現状のハイブリッドシステムの中ではシンプルかつ高効率であるという点でかなり優れたシステムであると思うのだが、如何せんアピール度が少なく認知度が低いのが最大の問題かもしれない……。
また日本では不人気となっているセダンボディではあるが、高いボディ剛性や静粛性の高さには有利に働き、ホンダらしい着座位置の低いスポーティなドライビングポジションも相まって、趣味グルマのロードスターから乗り換えてもさほど違和感を覚えないのもうれしいところ。
決め手はレアなアイボリー内装
そしてなにより魅力に感じたのが、2020年5月のマイナーチェンジのタイミングで追加された「EX・PRIME STYLE」というグレードのみに設定されたアイボリー内装とシルバーミストグリーンメタリックという内外装の組み合わせである。
多くのユーザーが汚れを気にして選択しないアイボリー系の内装色ではあるが、室内を明るく広く感じさせてくれるというメリットがあるため、筆者は好んで選択している。

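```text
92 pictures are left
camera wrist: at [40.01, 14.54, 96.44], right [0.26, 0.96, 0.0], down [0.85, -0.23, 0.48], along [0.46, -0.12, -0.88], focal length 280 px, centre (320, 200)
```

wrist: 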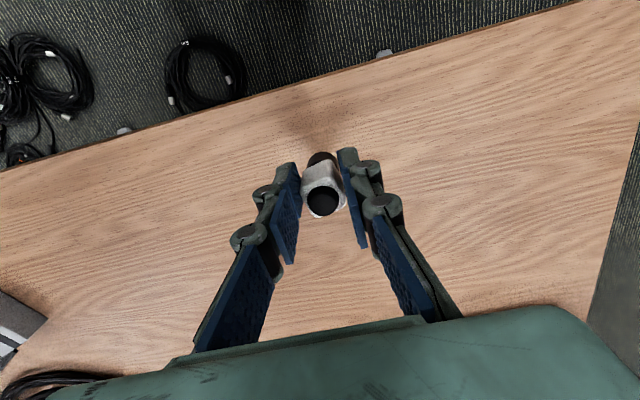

それに組み合わされるシルバーミストグリーンメタリックは、言ってしまえば現行フリードなどに設定されているのと同じ色なのだが、セダンボディに塗られることでまた違った印象を与えてくれるカラーとなっているのだ。
ただ、この色の組み合わせを選ぶユーザーはかなり少ないだろうと思ってホンダ広報部に問い合わせてみたところ、こちらも2022年3月末の時点での登録実績は僅か100台弱。あのGRMNヤリス(500台限定)など目ではないほどレアなのである。
そんなインサイトも、まもなく登場するシビックe:HEVにバトンタッチする形で姿を消すことになる。万人にオススメできるクルマではないが、ちょうどいいサイズでそれなりに上質なセダンがほしいという人にはきっと刺さる1台であることは間違いない。
すでに一部仕様が選べない可能性がある旨が公式サイトに記載されているので、気になる人はお早めに。